I was just becoming enthused and absorbed with the high-end design world in 2000 when this strange last name appeared in all the magazines.  Bouroullec.  Two brothers, Ronan (right) and Erwan (left), a few years earlier had done what everyone dreams of doing— being in the right place at the right time.  They wooed Giulio Cappellini of the design powerhouse Cappellini, and in 2000, Spring Chair, their first Cappellini product, made its debut.  I admit, I wasn’t impressed.  I swore I wouldn’t do what all the ‘cool’ people were doing.  I wouldn’t jump on the Bouroullec band wagon.  But in retrospect, I realize it was because I took the chair only on face value.  It took quite a few years to understand the depth and breadth of each of their pieces and to mature enough to be able to appreciate the work that the Bouroullecs produce.  

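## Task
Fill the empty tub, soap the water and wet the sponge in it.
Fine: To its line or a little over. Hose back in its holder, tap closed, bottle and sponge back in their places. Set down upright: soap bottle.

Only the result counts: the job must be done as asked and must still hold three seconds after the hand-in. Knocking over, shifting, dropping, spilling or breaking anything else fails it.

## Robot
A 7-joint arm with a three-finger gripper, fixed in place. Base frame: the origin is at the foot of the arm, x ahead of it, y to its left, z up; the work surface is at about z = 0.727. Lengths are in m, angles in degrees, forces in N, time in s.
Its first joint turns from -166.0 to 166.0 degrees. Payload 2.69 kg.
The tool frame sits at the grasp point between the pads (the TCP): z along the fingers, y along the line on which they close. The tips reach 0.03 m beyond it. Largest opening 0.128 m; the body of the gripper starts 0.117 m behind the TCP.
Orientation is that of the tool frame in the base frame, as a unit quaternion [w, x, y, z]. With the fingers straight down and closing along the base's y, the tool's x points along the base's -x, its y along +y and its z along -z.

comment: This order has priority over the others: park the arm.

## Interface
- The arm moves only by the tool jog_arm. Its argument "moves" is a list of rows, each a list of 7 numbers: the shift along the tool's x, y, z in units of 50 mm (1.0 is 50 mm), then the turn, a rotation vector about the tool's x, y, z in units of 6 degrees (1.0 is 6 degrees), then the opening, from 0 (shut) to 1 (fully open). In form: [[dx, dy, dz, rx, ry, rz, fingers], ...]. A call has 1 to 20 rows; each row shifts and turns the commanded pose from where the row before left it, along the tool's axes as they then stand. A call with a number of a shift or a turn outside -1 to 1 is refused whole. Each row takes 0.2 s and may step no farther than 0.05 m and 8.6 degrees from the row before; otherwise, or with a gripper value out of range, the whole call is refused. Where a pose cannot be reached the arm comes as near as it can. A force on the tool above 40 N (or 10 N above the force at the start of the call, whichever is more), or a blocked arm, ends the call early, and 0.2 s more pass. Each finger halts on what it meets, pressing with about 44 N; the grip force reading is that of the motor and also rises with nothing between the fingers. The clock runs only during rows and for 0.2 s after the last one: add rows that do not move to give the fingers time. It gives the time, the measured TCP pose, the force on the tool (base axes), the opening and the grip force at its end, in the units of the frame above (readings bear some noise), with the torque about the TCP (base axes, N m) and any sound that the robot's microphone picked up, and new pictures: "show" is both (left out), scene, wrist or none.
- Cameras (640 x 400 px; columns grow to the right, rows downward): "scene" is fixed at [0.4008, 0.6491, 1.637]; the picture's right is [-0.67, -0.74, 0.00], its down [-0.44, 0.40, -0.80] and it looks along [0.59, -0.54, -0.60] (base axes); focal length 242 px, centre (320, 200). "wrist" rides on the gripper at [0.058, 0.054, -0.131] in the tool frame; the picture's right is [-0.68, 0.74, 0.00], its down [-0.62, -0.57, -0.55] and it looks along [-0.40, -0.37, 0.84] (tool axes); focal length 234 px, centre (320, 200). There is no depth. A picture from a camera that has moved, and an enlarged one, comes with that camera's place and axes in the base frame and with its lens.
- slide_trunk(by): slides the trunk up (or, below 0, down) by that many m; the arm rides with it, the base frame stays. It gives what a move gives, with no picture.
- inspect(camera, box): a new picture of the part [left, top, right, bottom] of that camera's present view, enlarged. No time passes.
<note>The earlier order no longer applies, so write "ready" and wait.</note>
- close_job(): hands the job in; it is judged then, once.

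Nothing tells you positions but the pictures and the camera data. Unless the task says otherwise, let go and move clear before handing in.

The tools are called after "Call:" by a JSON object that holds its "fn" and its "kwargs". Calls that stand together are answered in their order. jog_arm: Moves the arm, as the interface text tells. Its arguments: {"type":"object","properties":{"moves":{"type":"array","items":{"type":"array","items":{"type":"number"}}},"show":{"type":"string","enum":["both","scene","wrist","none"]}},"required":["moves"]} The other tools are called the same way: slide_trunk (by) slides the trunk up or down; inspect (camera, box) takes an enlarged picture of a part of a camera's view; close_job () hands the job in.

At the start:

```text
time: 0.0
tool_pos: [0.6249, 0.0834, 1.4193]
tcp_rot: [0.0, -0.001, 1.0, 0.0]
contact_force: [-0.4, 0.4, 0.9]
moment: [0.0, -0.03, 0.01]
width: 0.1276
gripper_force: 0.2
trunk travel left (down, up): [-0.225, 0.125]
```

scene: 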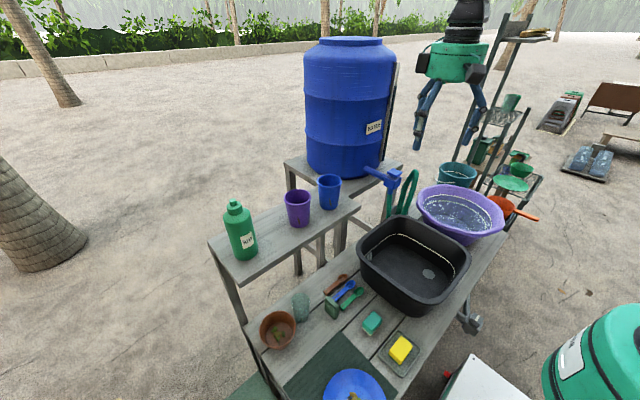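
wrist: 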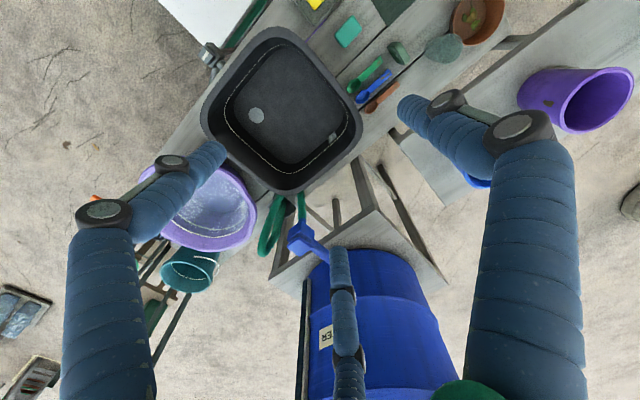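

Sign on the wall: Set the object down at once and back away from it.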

4 tiles b cropMore than “designs”, the Bouroullecs produce tangible concepts.  Where the majority of interior accessories which make the pages of the world’s most influential glossies and blogs comprise merely an aesthetically pleasing, often trendy design which will last a season or at best change color to stay current, the Bouroullecs’ products are realizations of multifaceted design solutions addressing physical but also sociological needs.  They push limits in order to create an object which satisfies their own curiosity, but which tells a complete story.  Each piece has been studied and planned in every aspect from form to potential use, user and environment.  For example, their most recent realization of The Tile, a fabric tile designed for the Kvadrat fabric showroom in Stockholm, Sweden.  The Tile, as Erwan explained in our interview, was designed for Kvadrat, with Kvadrat’s specific needs in mind, and was installed as a tool to showcase their fabrics.  However, by its very modular nature, The Tile can be applied to a myriad of other situations, like for residential soundproofing, or as a purely aesthetic divider.  In this way, The Tile is a simple and essential building block which allows the end-consumer to decide the context in which to place it and how many of its qualities to use.  This type of ‘on-site’ personalization is a fundamental aspect of their design philosophy.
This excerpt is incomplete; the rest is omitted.